However, a component supplier does not have a duty to warn or instruct a
company that knew or should have known of the product’s characteristics.
After the jury was instructed, plaintiffs’ counsel stated their objections on the record, including
that they had not had the opportunity to argue the sophisticated user issue fully to the jury
because defendant requested the sophisticated user instruction after closing arguments.1
1
Plaintiffs’ counsel argued:
MR. KELL [counsel for Ayre and Swift estates]: Your Honor, I feel constrained
to join in the position of Mr. Hahn [counsel for Burnside estates] as expressed in
chambers, I simply – I understand exactly what the Court’s feeling is and so on,
but I think as a matter of – I feel constrained to do that. Therefore, I do have an
objection to the sophisticated user instruction, and the basis for the objection is I
didn’t have the opportunity to argue that fully to the jury.

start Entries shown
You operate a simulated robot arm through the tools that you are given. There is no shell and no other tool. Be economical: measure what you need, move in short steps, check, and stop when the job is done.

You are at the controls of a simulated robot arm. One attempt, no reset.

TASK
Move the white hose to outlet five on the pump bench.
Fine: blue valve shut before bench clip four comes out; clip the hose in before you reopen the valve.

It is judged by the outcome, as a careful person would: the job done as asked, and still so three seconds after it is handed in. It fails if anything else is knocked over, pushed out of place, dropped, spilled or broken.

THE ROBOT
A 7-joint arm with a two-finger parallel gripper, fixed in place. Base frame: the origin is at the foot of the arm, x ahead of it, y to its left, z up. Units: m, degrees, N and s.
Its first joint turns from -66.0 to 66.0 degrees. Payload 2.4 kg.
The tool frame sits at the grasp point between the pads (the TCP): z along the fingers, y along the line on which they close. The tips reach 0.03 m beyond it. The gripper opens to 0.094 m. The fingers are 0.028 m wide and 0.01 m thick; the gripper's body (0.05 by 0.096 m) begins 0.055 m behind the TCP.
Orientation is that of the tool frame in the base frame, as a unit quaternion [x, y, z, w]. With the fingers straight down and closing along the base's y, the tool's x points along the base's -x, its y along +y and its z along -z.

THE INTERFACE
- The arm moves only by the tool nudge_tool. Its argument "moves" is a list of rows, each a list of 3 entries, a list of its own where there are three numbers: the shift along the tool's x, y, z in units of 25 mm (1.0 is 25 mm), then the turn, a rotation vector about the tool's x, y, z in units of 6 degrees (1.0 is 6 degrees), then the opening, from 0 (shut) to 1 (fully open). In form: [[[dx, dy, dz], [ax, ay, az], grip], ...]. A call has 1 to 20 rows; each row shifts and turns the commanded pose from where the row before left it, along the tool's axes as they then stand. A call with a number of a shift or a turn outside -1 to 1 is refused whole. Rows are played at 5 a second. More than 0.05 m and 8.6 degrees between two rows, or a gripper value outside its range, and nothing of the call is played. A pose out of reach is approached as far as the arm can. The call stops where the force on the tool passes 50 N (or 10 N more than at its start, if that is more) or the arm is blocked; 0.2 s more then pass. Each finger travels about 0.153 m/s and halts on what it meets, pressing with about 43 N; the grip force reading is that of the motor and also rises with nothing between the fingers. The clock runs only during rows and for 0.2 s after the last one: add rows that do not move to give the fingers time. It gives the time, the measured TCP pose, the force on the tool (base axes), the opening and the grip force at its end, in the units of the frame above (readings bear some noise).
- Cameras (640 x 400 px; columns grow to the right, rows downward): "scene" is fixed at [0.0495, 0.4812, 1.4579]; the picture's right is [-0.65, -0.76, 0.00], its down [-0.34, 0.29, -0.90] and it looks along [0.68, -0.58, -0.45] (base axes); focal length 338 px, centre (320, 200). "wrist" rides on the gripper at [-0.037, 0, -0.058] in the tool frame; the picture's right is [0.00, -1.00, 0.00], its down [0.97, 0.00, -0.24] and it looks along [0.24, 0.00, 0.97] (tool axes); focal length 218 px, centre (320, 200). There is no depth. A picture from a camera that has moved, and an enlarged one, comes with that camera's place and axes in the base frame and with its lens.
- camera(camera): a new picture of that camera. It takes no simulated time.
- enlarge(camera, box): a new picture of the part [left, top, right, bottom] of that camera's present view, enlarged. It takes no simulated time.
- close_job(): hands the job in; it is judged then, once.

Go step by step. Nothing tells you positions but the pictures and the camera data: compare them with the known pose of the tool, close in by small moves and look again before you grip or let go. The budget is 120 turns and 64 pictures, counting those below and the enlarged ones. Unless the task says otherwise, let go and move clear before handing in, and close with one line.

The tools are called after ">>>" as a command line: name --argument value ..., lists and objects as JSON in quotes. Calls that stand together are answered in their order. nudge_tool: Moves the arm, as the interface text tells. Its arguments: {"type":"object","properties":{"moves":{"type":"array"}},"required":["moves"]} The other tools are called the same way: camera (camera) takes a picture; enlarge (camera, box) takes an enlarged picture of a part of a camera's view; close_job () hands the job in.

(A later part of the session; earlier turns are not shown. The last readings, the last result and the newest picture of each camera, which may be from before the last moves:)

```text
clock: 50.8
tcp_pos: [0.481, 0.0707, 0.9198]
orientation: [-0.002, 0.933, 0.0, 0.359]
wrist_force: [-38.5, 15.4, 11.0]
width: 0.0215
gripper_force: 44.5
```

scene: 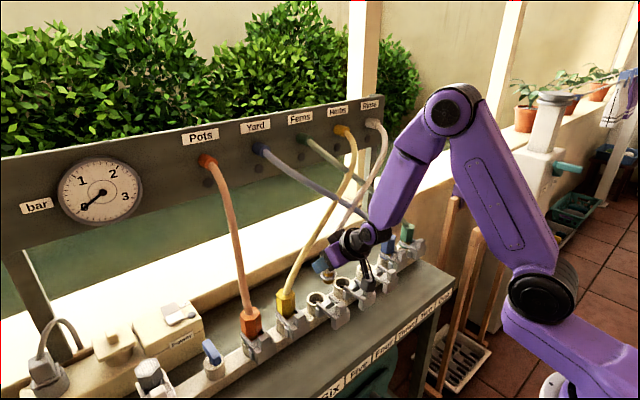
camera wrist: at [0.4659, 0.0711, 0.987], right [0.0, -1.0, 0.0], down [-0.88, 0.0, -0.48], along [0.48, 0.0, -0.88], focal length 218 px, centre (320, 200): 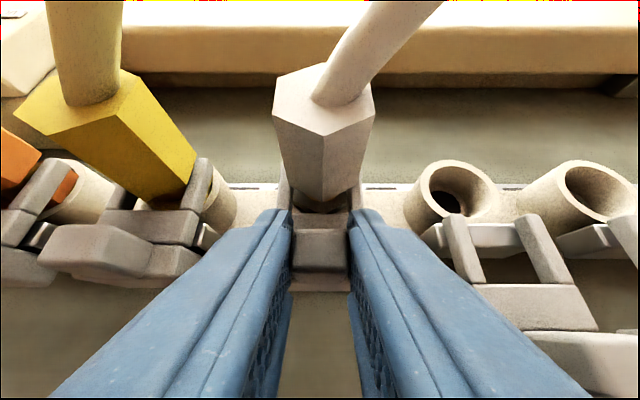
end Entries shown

Secondly, I believe under the circumstances of this case, that the instruction
should not have been given. Thirdly, if the instruction should have been given or
an instruction like that were given, it should have been accompanied by additional
– an additional instruction, providing guidance to the jury relative to a
determination of whether or not Outlaw Marine, under the particular
circumstances of this case, was in fact – could be deemed a sophisticated user or
an entity which knew or should have known of the hazard to be warned of and
associated with the product.
I understand exactly what the Court has said in chambers and I respect that, but I
feel constrained to preserve the objection.
THE COURT: Okay, I have no problem with that.
MR. KELL: Thank you.
THE COURT: I also, I gave some options that you indicated in chambers, just so
the record is clear, you would go along with this instruction.
MR. KELL: Absolutely.
THE COURT: If I – based on the options I gave, but I’m not holding you to that.
I don’t have any problem with what you are saying.
(continued…)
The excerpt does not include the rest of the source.